Oliver Wendell Holmes made a fascinating claim when he described photography as the “greatest of human triumphs over earthly conditions, the divorce of form and substance.” What an insight! And to think that he saw the power of photography – images/forms – to allow us to travel to all kinds of places back in 1859, when photos were still fairly rough.
Holmes hit on a key reason why we are so attracted to popular photography. Whether the images are of places or people, we are transported through our own imagination as we see views that would otherwise be unavailable to us – mountaintops, alleyways, and living rooms all promise knowledge and emotional responses out of our usual sphere of stimulation. We are fascinated by what we don’t already know both intellectually and emotionally—the studium and the punctum to use Barthes’s terms.
What photography highlights about human nature is how much we are creatures of longing: longing for what we idealize, what we desire, what we think we had and lost, what we will never have. In some ways, photography is also a reflection of our own minds with our “enormous collection of forms” that Holmes saw being cataloged into “vast libraries” of the future (what would he think of the internet!). Photographs put new forms into our minds and inspire other forms to be generated there.
But the power of photography is not solely in the forms that are present in the frames. As both Barthes and Annette Kuhn imply, the effect of pictures can lie as much in what is not present, in terms of the subject matter, the intentions of the photographer and the perceptions of the viewer. Our reactions to snapshots depend on our own filters and experiences, the text and the subtext of our cultural and personal histories. We select what to take photographs of and how to present and share them. Kuhn’s example of the family photo album, which has a certain arrangement to evoke our ideal of family, can be found today on Facebook – digital, but the same idea: here we are as a couple, a family, our dog, our daughter with her trophy, our date night. All stories are crafted through selection of images that tell the desired narrative.

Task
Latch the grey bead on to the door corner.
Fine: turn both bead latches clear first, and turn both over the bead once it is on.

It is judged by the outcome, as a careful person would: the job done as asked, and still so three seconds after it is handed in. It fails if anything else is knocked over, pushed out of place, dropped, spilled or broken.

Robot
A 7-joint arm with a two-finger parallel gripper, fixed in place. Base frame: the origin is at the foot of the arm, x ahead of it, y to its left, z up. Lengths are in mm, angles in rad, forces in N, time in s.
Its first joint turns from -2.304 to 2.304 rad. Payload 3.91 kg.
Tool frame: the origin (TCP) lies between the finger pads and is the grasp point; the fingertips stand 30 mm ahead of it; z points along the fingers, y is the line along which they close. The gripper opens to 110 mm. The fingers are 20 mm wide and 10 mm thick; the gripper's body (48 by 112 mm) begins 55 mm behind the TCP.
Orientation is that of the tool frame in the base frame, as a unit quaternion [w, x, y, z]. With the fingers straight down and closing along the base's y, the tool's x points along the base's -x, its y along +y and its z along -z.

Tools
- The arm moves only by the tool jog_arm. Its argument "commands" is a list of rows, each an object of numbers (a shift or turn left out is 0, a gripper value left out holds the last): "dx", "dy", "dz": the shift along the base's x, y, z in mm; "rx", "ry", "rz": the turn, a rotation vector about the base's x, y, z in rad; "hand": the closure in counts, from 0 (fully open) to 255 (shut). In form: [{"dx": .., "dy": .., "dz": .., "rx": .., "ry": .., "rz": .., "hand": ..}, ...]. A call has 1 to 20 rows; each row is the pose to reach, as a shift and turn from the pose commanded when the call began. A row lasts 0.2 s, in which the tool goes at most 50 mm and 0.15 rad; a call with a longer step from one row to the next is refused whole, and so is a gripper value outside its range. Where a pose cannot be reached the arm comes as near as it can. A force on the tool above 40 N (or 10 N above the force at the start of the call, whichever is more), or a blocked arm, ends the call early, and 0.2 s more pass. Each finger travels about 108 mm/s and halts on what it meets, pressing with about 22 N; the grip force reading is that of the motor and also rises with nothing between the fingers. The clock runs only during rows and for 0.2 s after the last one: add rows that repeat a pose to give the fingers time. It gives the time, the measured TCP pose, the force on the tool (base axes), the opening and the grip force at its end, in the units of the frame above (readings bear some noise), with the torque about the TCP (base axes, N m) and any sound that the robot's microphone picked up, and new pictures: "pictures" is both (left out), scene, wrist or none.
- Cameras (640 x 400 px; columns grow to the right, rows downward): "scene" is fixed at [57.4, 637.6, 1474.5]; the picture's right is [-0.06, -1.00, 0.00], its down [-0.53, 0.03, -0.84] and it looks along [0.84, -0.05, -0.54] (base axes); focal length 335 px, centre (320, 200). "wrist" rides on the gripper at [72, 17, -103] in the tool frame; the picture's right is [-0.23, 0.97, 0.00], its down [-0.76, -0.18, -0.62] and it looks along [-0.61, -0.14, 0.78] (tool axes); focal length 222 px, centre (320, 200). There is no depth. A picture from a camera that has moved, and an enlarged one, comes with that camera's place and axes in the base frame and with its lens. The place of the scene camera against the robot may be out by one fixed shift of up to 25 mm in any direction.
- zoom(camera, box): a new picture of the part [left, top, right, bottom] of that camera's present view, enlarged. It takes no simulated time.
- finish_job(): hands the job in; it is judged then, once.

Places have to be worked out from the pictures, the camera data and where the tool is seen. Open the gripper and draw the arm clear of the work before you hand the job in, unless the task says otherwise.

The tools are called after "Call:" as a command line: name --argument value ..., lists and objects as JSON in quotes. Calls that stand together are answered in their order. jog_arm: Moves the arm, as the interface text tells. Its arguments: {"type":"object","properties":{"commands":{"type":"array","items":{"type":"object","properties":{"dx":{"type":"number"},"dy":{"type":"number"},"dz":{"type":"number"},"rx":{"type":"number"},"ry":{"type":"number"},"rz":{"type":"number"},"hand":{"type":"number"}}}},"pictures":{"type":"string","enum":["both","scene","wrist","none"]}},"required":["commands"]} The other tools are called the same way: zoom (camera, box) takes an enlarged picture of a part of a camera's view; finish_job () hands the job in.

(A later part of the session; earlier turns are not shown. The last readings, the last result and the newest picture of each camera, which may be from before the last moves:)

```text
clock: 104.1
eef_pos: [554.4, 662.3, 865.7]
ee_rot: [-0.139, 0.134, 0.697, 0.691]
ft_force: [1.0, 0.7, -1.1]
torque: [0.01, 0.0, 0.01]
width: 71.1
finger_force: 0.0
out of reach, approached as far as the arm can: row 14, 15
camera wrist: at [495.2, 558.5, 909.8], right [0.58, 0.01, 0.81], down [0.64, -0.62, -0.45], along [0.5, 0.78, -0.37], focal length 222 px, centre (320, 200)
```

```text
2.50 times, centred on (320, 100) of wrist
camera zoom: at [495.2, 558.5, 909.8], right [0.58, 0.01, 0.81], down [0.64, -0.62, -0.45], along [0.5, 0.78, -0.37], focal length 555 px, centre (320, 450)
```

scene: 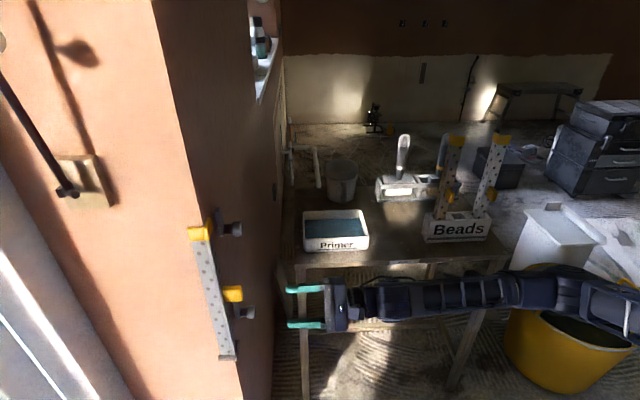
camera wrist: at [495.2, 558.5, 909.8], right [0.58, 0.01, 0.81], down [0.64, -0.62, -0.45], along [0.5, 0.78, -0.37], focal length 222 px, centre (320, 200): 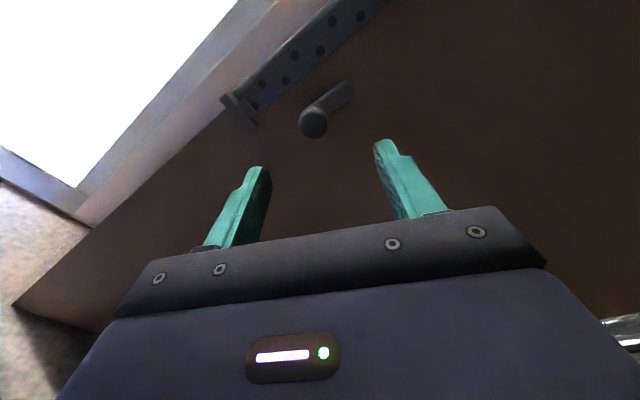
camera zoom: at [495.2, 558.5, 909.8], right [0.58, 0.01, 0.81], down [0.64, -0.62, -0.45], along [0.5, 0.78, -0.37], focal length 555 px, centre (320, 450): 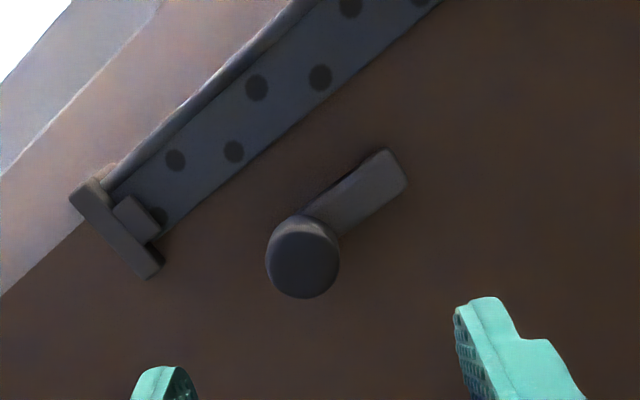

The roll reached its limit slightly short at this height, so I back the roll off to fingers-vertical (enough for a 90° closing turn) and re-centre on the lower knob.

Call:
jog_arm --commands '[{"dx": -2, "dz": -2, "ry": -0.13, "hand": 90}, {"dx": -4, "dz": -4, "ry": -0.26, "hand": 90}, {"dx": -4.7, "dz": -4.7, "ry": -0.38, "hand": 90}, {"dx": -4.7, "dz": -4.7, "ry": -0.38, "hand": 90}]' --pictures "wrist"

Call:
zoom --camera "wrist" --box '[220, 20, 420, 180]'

This was no less true when the early American photographers such as Matthew Brady were telling the story of America through selected images of people and places that spoke to American ideals. Civil War portraits and landscapes of the sublime wilderness of the West fed cultural desires of freedom, expedition and power over dominating forces – nature and death.
Photography continues to take us to new places even though our modern world is saturated with photographic images. There are so many things to see and we never seem to tire of looking! Scientists are embarking on a project to build the largest camera ever created to take pictures of the night sky from a mountaintop in Chile. The images taken over 10 years will produce a new way to “see” the heavens, cosmic films full of shapes and colors of celestial bodies we cannot see with our eyes. In this sense, photography has always been an instrument of technology and of the soul – it teaches, records, inspires and creates new landscapes of experience and meaning.
Works Cited Holmes, Oliver Wendell. “The Stereoscope and the Stereograph.” Photography in Print. Ed. Vicki Goldberg. Fried, Michael. “Barthes’s Punctum.” Critical Inquiry; Spring2005, Vol. 31 Issue 3, p539-574 Kuhn, Annette. "Remembrance." Illuminations: Women Writing on Photography from the 1830s to the Present. Ed. Liz Heron and Val Williams. Durham, NC: Duke University Press, 1996. 471-478.